▸ **Task to complete**
Write each line out again exactly as written. Write them as strings in a JSON array, leaving out blank lines.

▸ **Information provided**

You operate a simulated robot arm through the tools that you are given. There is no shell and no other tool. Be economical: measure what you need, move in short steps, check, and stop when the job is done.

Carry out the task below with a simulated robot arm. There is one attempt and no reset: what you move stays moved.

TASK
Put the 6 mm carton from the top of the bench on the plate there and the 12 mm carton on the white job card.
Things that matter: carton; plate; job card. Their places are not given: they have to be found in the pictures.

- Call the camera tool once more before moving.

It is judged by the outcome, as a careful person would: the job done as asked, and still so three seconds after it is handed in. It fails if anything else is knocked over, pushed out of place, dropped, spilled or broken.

▸ **Solved exercise**
[
  "You operate a simulated robot arm through the tools that you are given. There is no shell and no other tool. Be economical: measure what you need, move in short steps, check, and stop when the job is done.",
  "Carry out the task below with a simulated robot arm. There is one attempt and no reset: what you move stays moved.",
  "TASK",
  "Put the 6 mm carton from the top of the bench on the plate there and the 12 mm carton on the white job card.",
  "Things that matter: carton; plate; job card. Their places are not given: they have to be found in the pictures.",
  "- Call the camera tool once more before moving.",
  "It is judged by the outcome, as a careful person would: the job done as asked, and still so three seconds after it is handed in. It fails if anything else is knocked over, pushed out of place, dropped, spilled or broken."
]